-- start of READING PASSAGE --

Example 3: Development Environment with Monitoring

This example shows a development setup with comprehensive monitoring and logging:

version: '3.8'

services:
  # Main Application
  app:
    build: .
    container_name: myapp
    environment:
      - NODE_ENV=development
      - DATABASE_URL=postgresql://postgres:password@db:5432/myapp
    ports:
      - "3000:3000"
    volumes:
      - .:/app
      - /app/node_modules
    depends_on:
      - db
      - redis
    networks:
      - app_network
    logging:
      driver: "json-file"
      options:
        max-size: "10m"
        max-file: "3"

  # Database
  db:
    image: postgres:15
    container_name: myapp_db
    environment:
      POSTGRES_DB: myapp
      POSTGRES_USER: postgres
      POSTGRES_PASSWORD: password
    ports:
      - "5432:5432"
    volumes:
      - postgres_data:/var/lib/postgresql/data
      - ./init.sql:/docker-entrypoint-initdb.d/init.sql
    networks:
      - app_network

  # Redis Cache
  redis:
    image: redis:7-alpine
    container_name: myapp_redis
    ports:
      - "6379:6379"
    networks:
      - app_network

  # Prometheus (Metrics)
  prometheus:
    image: prom/prometheus:latest
    container_name: prometheus
    ports:
      - "9090:9090"

-- end of READING PASSAGE --
-- start of DATA PROVIDED --

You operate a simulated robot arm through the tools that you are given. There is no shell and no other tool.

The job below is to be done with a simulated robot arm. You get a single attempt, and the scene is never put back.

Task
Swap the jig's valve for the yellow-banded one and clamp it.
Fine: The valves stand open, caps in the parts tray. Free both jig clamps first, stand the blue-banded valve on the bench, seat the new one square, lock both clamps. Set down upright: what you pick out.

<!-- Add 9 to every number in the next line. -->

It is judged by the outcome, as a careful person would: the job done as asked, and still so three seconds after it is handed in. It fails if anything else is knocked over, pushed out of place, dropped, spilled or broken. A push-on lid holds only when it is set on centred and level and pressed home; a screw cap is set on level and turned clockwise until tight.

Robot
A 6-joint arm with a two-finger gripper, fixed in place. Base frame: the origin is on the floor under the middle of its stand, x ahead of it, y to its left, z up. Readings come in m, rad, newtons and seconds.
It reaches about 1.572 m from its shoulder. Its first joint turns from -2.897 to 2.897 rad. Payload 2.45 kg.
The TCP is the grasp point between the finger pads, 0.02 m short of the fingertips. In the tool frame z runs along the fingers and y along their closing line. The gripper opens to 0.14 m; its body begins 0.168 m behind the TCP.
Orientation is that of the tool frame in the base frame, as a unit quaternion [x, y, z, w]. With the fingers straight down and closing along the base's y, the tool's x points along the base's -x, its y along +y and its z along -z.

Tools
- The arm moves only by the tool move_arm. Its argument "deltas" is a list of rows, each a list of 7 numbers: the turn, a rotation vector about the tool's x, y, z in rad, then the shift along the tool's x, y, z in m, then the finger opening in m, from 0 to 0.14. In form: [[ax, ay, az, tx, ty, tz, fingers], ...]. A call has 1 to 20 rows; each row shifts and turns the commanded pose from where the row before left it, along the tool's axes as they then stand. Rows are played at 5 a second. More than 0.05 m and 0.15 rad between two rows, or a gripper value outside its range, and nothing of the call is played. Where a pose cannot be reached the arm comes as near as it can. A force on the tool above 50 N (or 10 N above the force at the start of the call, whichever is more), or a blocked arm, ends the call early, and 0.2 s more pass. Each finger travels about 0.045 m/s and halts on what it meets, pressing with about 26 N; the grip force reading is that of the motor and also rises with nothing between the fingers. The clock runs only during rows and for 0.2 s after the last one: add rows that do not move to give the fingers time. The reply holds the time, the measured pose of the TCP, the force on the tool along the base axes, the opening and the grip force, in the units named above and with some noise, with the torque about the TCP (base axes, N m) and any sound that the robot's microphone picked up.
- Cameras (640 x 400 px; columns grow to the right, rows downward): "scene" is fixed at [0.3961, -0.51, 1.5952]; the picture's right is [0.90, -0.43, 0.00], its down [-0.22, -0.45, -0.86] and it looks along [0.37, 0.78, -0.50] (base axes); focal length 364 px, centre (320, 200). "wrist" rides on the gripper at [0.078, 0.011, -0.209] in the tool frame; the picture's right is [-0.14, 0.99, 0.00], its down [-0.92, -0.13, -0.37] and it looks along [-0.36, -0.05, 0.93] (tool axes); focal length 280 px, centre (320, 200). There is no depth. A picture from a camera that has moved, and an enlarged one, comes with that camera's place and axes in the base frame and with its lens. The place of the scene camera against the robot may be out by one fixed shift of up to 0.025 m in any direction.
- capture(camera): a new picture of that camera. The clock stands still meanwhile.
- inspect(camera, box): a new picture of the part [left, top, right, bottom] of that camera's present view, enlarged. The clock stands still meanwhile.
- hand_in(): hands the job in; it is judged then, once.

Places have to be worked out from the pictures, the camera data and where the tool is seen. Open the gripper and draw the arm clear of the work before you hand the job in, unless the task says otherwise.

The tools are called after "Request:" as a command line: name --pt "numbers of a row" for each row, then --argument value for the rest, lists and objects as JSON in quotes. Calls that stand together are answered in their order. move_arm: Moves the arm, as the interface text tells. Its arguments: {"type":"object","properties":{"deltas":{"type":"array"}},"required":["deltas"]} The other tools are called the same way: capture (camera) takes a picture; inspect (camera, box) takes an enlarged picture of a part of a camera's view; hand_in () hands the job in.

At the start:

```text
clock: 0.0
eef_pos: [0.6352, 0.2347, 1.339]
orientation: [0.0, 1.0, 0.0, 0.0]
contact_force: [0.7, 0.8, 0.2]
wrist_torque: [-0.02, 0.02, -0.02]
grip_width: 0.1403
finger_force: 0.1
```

-- end of DATA PROVIDED --

*COMPLETE THE FOLLOWING*:
**A.** Write out the reading passage from "# Redis Cache" to "# Prometheus (Metrics)", both included.
**B.** Retype exactly, and only, the lines from the one containing "Orientation is that" through the one containing "- The arm moves", both included.

*SOLUTIONS TO THE TASKS*:
**A.**
# Redis Cache
  redis:
    image: redis:7-alpine
    container_name: myapp_redis
    ports:
      - "6379:6379"
    networks:
      - app_network

  # Prometheus (Metrics)

**B.**
Orientation is that of the tool frame in the base frame, as a unit quaternion [x, y, z, w]. With the fingers straight down and closing along the base's y, the tool's x points along the base's -x, its y along +y and its z along -z.

Tools
- The arm moves only by the tool move_arm. Its argument "deltas" is a list of rows, each a list of 7 numbers: the turn, a rotation vector about the tool's x, y, z in rad, then the shift along the tool's x, y, z in m, then the finger opening in m, from 0 to 0.14. In form: [[ax, ay, az, tx, ty, tz, fingers], ...]. A call has 1 to 20 rows; each row shifts and turns the commanded pose from where the row before left it, along the tool's axes as they then stand. Rows are played at 5 a second. More than 0.05 m and 0.15 rad between two rows, or a gripper value outside its range, and nothing of the call is played. Where a pose cannot be reached the arm comes as near as it can. A force on the tool above 50 N (or 10 N above the force at the start of the call, whichever is more), or a blocked arm, ends the call early, and 0.2 s more pass. Each finger travels about 0.045 m/s and halts on what it meets, pressing with about 26 N; the grip force reading is that of the motor and also rises with nothing between the fingers. The clock runs only during rows and for 0.2 s after the last one: add rows that do not move to give the fingers time. The reply holds the time, the measured pose of the TCP, the force on the tool along the base axes, the opening and the grip force, in the units named above and with some noise, with the torque about the TCP (base axes, N m) and any sound that the robot's microphone picked up.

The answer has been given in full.